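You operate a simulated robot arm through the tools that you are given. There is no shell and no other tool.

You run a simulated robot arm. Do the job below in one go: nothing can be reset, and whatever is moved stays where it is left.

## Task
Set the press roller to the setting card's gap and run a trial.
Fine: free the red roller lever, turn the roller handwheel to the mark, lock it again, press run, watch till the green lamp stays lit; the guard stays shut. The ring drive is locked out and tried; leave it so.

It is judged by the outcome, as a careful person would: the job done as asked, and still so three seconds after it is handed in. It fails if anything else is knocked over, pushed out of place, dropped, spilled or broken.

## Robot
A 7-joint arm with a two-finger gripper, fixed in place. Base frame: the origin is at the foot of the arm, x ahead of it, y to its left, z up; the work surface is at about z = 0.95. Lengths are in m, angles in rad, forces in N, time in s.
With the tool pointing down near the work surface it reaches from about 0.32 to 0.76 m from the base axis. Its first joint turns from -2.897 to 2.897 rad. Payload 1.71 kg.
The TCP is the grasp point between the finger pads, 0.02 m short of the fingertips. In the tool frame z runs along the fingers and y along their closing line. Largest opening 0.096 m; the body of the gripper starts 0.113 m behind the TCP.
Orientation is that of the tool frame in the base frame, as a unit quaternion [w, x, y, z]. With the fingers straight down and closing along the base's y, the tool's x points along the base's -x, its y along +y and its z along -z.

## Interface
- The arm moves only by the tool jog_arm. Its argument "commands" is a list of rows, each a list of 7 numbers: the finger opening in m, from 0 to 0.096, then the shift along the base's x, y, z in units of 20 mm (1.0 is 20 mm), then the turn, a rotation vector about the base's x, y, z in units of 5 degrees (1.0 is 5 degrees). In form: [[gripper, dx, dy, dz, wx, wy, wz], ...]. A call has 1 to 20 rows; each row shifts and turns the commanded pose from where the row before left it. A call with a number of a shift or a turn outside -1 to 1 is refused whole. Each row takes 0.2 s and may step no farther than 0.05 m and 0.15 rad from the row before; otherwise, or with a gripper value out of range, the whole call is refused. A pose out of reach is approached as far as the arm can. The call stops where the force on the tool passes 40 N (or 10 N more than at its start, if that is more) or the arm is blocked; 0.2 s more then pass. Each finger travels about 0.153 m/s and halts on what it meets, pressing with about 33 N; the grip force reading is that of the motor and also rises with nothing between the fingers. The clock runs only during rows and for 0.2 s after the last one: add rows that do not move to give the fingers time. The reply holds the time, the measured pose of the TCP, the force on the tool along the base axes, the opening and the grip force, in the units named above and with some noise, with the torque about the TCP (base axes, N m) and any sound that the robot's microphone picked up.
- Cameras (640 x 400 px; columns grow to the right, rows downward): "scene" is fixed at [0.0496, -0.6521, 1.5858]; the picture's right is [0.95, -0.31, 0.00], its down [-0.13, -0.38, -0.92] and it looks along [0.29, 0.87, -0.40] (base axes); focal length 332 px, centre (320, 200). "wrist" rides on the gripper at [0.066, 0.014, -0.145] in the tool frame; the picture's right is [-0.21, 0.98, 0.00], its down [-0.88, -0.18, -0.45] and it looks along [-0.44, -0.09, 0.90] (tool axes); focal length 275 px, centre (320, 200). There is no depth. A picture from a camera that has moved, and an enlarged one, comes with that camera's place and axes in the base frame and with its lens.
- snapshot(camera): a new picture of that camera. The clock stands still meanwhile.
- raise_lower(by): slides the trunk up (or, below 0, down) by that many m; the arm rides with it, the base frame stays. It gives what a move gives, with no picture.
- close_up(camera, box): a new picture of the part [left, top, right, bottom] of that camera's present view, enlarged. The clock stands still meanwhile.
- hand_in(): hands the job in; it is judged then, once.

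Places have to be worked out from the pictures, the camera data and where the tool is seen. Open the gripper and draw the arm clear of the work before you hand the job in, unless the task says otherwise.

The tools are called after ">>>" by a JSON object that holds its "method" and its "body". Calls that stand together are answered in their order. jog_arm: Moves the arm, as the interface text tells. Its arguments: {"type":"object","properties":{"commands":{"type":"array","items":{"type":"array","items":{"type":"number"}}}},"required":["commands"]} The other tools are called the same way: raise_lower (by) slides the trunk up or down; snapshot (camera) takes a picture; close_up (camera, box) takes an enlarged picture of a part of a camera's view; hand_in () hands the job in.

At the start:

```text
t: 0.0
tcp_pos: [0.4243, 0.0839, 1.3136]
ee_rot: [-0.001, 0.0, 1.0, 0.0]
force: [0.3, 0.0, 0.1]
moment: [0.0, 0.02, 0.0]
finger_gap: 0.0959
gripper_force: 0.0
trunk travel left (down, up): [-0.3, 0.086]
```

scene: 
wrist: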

==============================

__Your instructions__. Look above and repeat, character for character, the lines from the first one to the line with "A 7-joint arm", counting both. Put each line that is not blank into a JSON list as a string.

__The output__.
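[
  "You operate a simulated robot arm through the tools that you are given. There is no shell and no other tool.",
  "You run a simulated robot arm. Do the job below in one go: nothing can be reset, and whatever is moved stays where it is left.",
  "## Task",
  "Set the press roller to the setting card's gap and run a trial.",
  "Fine: free the red roller lever, turn the roller handwheel to the mark, lock it again, press run, watch till the green lamp stays lit; the guard stays shut. The ring drive is locked out and tried; leave it so.",
  "It is judged by the outcome, as a careful person would: the job done as asked, and still so three seconds after it is handed in. It fails if anything else is knocked over, pushed out of place, dropped, spilled or broken.",
  "## Robot",
  "A 7-joint arm with a two-finger gripper, fixed in place. Base frame: the origin is at the foot of the arm, x ahead of it, y to its left, z up; the work surface is at about z = 0.95. Lengths are in m, angles in rad, forces in N, time in s."
]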